改訂新版 世界大百科事典 「エンリケ航海王子」の意味・わかりやすい解説
エンリケ[航海王子]
Henrique o Navegador
生没年:1394-1460
ポルトガルのアビス朝創始者ジョアン1世の第5子としてポルトに生まれた。航海王子というあだ名からも知られるように,ポルトガル海外進出最大の貢献者とされているが,ポルトガルの歴史上最も評価の分かれる人物の一人である。基礎資料である15世紀の《ギニア航海記》(1841)では,イスラム教徒の征討に熱心な十字軍士としての側面が強調されているが,ポルトガル南西端サン・ビセンテ岬付近のサグレスに航海学校を創設したり,インド遠征を企図したルネサンス的賢人だったという,いわゆる〈エンリケ伝説〉が19世紀までに形成され,ついにはポルトガルの運命を切り開いた予言者として神格化されるに至った。

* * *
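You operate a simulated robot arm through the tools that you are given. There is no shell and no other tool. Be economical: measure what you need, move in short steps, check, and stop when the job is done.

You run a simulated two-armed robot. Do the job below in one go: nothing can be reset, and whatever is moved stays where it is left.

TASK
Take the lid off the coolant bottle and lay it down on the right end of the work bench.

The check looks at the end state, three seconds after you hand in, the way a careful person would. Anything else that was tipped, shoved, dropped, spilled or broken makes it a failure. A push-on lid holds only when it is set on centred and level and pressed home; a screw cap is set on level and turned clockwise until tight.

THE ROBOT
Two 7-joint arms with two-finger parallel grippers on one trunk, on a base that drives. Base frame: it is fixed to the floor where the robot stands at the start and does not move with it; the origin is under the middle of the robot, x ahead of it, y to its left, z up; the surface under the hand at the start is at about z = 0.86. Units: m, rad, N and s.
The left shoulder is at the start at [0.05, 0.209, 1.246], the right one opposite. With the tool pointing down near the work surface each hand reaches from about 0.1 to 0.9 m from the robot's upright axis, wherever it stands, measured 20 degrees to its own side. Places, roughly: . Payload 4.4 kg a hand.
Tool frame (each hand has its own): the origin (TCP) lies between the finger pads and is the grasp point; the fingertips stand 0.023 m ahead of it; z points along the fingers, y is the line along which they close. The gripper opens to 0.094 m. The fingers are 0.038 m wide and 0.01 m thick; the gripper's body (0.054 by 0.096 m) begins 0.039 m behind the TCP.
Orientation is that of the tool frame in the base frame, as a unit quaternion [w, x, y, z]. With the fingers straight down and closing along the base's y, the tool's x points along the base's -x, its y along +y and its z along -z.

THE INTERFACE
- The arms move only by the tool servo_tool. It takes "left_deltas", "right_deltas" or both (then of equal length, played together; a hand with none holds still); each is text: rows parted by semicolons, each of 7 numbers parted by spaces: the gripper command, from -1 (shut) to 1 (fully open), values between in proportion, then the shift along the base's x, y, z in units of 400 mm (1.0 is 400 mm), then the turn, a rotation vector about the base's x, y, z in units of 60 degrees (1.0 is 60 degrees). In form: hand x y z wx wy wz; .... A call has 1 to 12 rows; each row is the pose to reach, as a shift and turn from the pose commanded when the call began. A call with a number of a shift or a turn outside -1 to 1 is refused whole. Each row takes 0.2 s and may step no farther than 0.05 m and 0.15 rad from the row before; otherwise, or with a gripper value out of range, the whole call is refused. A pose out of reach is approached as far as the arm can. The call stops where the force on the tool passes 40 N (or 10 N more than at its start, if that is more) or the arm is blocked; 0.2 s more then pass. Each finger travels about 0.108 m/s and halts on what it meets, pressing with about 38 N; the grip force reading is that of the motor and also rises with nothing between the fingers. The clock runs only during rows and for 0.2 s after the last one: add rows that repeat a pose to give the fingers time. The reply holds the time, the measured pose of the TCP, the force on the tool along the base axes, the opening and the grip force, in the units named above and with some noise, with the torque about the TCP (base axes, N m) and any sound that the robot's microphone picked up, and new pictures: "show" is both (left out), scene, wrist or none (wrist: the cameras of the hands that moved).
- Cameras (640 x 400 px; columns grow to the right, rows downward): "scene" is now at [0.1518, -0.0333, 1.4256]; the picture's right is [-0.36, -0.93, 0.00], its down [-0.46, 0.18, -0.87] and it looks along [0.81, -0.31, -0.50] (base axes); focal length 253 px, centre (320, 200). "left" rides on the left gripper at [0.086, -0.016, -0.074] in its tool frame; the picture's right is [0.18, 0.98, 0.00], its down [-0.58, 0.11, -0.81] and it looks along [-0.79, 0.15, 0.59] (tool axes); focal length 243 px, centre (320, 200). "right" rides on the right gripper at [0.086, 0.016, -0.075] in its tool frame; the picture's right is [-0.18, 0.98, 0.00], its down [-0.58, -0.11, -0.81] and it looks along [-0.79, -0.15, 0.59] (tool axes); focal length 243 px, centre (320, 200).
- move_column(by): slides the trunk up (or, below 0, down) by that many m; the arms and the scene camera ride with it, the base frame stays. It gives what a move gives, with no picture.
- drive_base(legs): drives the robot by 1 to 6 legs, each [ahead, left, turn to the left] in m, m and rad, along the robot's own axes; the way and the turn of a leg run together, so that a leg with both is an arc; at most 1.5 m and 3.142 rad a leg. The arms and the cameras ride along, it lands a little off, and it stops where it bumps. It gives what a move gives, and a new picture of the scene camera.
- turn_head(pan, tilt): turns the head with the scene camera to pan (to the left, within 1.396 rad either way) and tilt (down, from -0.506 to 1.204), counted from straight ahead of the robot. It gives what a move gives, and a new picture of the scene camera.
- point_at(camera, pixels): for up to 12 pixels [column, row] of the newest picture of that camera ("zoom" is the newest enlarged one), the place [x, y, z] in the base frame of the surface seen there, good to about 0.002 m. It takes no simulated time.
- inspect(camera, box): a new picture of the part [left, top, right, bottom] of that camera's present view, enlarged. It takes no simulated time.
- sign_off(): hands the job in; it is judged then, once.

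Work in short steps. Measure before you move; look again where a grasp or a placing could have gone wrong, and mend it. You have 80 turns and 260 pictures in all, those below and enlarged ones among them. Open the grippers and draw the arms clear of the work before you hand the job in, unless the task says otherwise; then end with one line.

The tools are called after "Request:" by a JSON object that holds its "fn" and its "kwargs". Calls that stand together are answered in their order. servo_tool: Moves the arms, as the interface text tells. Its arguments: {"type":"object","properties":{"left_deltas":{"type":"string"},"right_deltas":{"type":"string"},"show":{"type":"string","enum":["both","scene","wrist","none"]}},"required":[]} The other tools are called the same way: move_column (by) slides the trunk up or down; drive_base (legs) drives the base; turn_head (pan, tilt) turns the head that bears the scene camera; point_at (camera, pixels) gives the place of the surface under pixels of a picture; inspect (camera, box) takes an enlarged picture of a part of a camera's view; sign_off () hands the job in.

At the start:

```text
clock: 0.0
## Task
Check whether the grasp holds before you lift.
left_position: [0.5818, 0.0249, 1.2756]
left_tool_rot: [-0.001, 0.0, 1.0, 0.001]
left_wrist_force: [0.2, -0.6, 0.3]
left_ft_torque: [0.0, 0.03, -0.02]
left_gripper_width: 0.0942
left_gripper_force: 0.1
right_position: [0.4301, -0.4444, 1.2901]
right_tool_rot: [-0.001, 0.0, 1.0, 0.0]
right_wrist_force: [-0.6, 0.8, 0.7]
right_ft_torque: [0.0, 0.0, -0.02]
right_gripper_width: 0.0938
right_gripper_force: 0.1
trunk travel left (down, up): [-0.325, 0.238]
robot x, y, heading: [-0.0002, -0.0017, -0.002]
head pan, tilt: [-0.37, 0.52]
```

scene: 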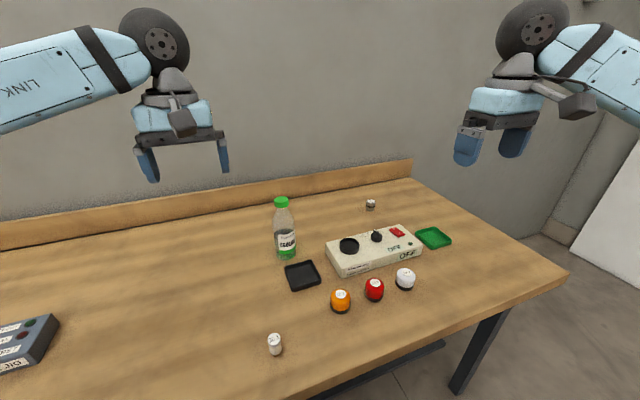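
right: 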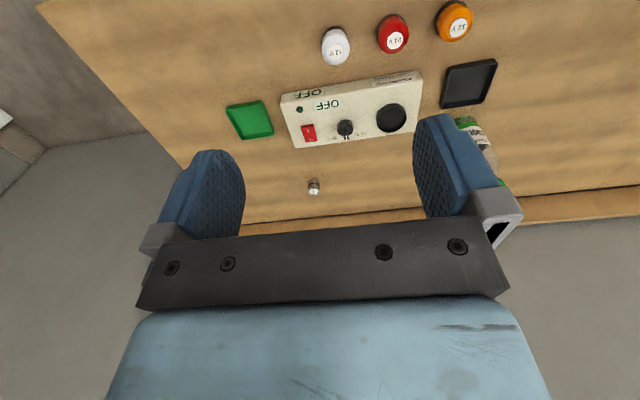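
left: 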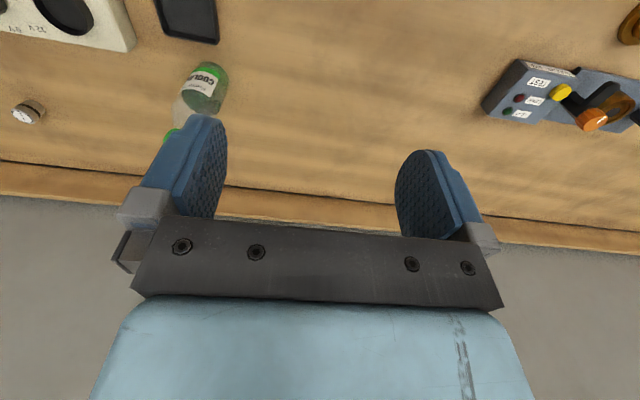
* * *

日本でも和辻哲郎が《鎖国》(1950)の中で17世紀外国に門戸を閉ざした当時の為政者を,15世紀ポルトガルの海外進出を指導したエンリケに対比させて独自の評価を与えたが,同時にエンリケ伝説がそのまま日本に紹介された。しかし,19世紀末以降の実証的な歴史研究によって,エンリケ伝説は次々と否定されるとともに,近年のエンリケ研究からは超人的・ルネサンス的イメージは後退し,より人間的・中世的側面が浮かび上がってきた。
1415年のアフリカ北西端セウタの征服はポルトガルの進出の出発点とされているが,それは同時にエンリケが歴史の舞台に登場する最初の機会でもあった。セウタは当時ヨーロッパに欠乏していた金がアフリカのスーダンから流入する豊かな市場として,またその後背地モロッコは古代ローマ時代から穀倉地帯として知られており,父王ジョアン1世が都市商人層の商業的欲求と貴族階級の領土的野心を合わせて満足させることのできる格好の攻撃目標であった。征服後エンリケは同市の防衛をまかされ,数年後セウタに最も近いアルガルベの終身知事に任命されると,ラゴスに居を構えた。さらに,1420年キリスト騎士団長に任命されることによって,人材と収入の面でその後の活動に大きな保証が得られることとなった。ジョアン1世死後の宮廷では海外進出政策をめぐって,エンリケに代表されるモロッコの軍事的侵略を主張する封建貴族一派と,ブルジョアジーに支持されて西アフリカ沿岸への商業的進出を企図する兄ドン・ペドロ一派との対立があった。37年エンリケの強硬な主張によりタンジール攻略が行われたが,完全な失敗に終わった。翌38年ドゥアルテ王の死後即位したアフォンソ5世の摂政をめぐって再び両派が対立した。結局ペドロが摂政に就くと,エンリケはペドロから西アフリカ沿岸の交易独占権を付与された。すでに1434年,彼の従士ジル・エアネスはボジャドル岬越えに成功してヨーロッパに未知の世界を切り開いたが,新しい世界への好奇心からエンリケはラゴスの居館に天文学者や数学者を招き,ヌノ・トリスタン,ペロ・デ・シントラやイタリア人カダ・モストらの航海者はエンリケに仕えて西アフリカ探検を進めた。こうして,1440年代以降金取引と奴隷捕獲によって西アフリカ航海はようやく経済的にも見通しが明るくなってきた。しかし,1448年アフォンソ5世が親政をとると,ポルトガルは封建王制の最終段階を迎え,再びモロッコ侵略政策が推進された。58年エンリケは甥のアフォンソ王にモロッコのアルカセル・セギル攻略を進言した。イスラム教徒の征討はキリスト騎士団長としての彼の使命だったとされる。アルカセル・セギル征服2年後の60年,エンリケは66歳の生涯を閉じたが,その時までにポルトガル人はシエラレオネまで到達しており,そこからインド到達まではわずか38年しか要しなかった。まさに彼は中世の理念を守ろうとしながらも西アフリカ探検航海事業を指揮することにより近代の幕あけを準備していたことになる。